§ To do:
1. Look through the data below and extract, unchanged, the lines from the one that contains "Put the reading" to the one that contains "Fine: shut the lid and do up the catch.", both included. Format them as a two-column Markdown table, Place for the number and Line content for the line, without blank lines.
2. Resume the extract to read where it left off.

§ Extract to read:
□ □ □ □
MTV’s Look Different campaign is doing a full multiscreen take over for Martin Luther King Jr. Day,

According to a 2014 MTV study*, 73% of Millennials believe having more open constructive conversations about bias would help people become less prejudiced.

“Millennials believe strongly in fairness, but they can also find it difficult to talk openly about race – to be not simply ‘color blind’ but ‘color brave,’ said Stephen Friedman, President of MTV. “Our audience is looking for a way to bring the national conversation on race into their homes and this campaign will give them a forum to express true color bravery.”

#TheTalk will begin at 9:00 a.m. ET/PT on Martin Luther King, Jr. Day when MTV will kick off a 12-hour period in which all programming will air in black and white for the first time in the network’s history. Every commercial block will begin with personal reflections on race from luminaries including Kendrick Lamar, Common, Big Sean, Ava DuVernay, David Oyelowo, Penn Badgley, Jordin Sparks, Pete Wentz, Sen. Rand Paul, Rep. John Lewis, Sen. Cory Booker and more.

One of the ideas they referenced, “color brave,” is from Melody Hobson’s TED Talk:

Read MTV’s study on Millennials and Bias here.

Share your experiences with #TheTalk here.

(Easter Egg: I’m in the “activist” video on the site.)

MLK

Dr. King on Optimism, Pessimism, and Race Relations

“There are three basic attitudes that one can take toward the question of progress in the area of race relations. And the first attitude that can be taken is that of extreme optimism. Now the extreme optimist would argue that we have come a long, long way in the area of race relations. He would point proudly to the marvelous strides that have been made in the area of civil rights over the last few decades. From this he would conclude that the problem is just about solved, and that we can sit comfortably by the wayside and wait on the coming of the inevitable.
□ □ □ □
§ Dataset section:
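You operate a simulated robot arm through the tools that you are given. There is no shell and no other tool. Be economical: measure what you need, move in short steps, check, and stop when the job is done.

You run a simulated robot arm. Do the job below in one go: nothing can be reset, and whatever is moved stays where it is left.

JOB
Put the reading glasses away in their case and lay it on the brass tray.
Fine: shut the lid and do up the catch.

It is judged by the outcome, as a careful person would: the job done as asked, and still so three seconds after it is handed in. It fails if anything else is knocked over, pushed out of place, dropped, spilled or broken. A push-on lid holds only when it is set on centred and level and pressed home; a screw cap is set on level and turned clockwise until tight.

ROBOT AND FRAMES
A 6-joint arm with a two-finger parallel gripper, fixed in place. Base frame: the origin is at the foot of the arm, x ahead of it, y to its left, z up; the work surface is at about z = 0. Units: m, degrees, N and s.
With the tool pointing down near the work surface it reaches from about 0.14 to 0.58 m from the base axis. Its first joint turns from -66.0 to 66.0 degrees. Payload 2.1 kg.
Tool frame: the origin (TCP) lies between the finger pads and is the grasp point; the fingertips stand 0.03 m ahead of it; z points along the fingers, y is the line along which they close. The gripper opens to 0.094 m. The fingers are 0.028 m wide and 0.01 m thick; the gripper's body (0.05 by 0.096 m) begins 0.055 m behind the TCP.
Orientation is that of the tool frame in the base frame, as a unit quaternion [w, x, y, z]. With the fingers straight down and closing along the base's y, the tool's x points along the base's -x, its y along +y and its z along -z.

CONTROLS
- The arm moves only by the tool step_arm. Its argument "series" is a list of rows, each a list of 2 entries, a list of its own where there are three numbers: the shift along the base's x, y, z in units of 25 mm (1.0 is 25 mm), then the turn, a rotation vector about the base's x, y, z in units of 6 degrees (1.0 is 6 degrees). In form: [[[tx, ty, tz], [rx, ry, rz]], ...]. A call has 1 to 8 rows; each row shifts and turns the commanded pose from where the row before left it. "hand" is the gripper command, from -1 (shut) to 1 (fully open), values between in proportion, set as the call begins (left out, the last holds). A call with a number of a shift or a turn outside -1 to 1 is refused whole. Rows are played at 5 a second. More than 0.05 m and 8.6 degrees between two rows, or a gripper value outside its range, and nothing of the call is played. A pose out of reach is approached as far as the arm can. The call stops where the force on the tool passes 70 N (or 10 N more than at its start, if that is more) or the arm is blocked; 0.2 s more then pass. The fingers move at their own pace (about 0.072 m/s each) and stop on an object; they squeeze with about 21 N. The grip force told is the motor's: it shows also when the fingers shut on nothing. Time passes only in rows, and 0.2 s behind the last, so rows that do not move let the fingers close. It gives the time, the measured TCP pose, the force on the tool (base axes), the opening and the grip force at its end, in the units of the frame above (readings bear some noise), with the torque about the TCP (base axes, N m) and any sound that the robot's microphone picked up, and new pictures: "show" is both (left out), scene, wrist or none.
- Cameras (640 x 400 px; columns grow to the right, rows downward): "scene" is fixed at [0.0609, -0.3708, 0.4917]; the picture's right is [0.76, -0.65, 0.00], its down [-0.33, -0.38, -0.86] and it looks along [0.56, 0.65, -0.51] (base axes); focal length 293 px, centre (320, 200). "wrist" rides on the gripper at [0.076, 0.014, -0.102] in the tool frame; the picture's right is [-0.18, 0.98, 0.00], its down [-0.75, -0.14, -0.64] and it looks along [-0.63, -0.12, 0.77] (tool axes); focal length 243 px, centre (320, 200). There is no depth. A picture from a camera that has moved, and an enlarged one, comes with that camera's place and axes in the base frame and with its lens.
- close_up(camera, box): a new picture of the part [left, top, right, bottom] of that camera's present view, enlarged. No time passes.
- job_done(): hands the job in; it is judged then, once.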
□ □ □ □
§ Answers for the exercise:
1.
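| Place | Line content |
|---|---|
| 1 | Put the reading glasses away in their case and lay it on the brass tray. |
| 2 | Fine: shut the lid and do up the catch. |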

2.
The second attitude that one can take toward the question of progress in the area of race relations is that of extreme pessimism. The extreme pessimist would argue that we have made only minor strides in the area of race relations. He would argue that the rhythmic beat of the deep rumblings of discontent that we hear from the Southland today is indicative of the fact that we have created more problems than we have solved. He would say that we are retrogressing instead of progressing. He might even turn to the realms of an orthodox theology and argue that hovering over every man is the tragic taint of original sin and that at bottom human nature cannot be changed. He might even turn to the realms of modern psychology and seek to show the determinative effects of habit structures and the inflexibility of certain attitudes that once become molded in one’s being.

From all of this he would conclude that there can be no progress in the area of race relations.

Now you will notice that the extreme optimist and the extreme pessimist have at least one thing in common: they both agree that we must sit down and do nothing in the area of race relations. The extreme optimist says do nothing because integration is inevitable. The extreme pessimist says do nothing because integration is impossible. But there is a third position, there is another attitude that can be taken, and it is what I would like to call the realistic position. The realist in the area of race relations seeks to reconcile the truths of two opposites while avoiding the extremes of both.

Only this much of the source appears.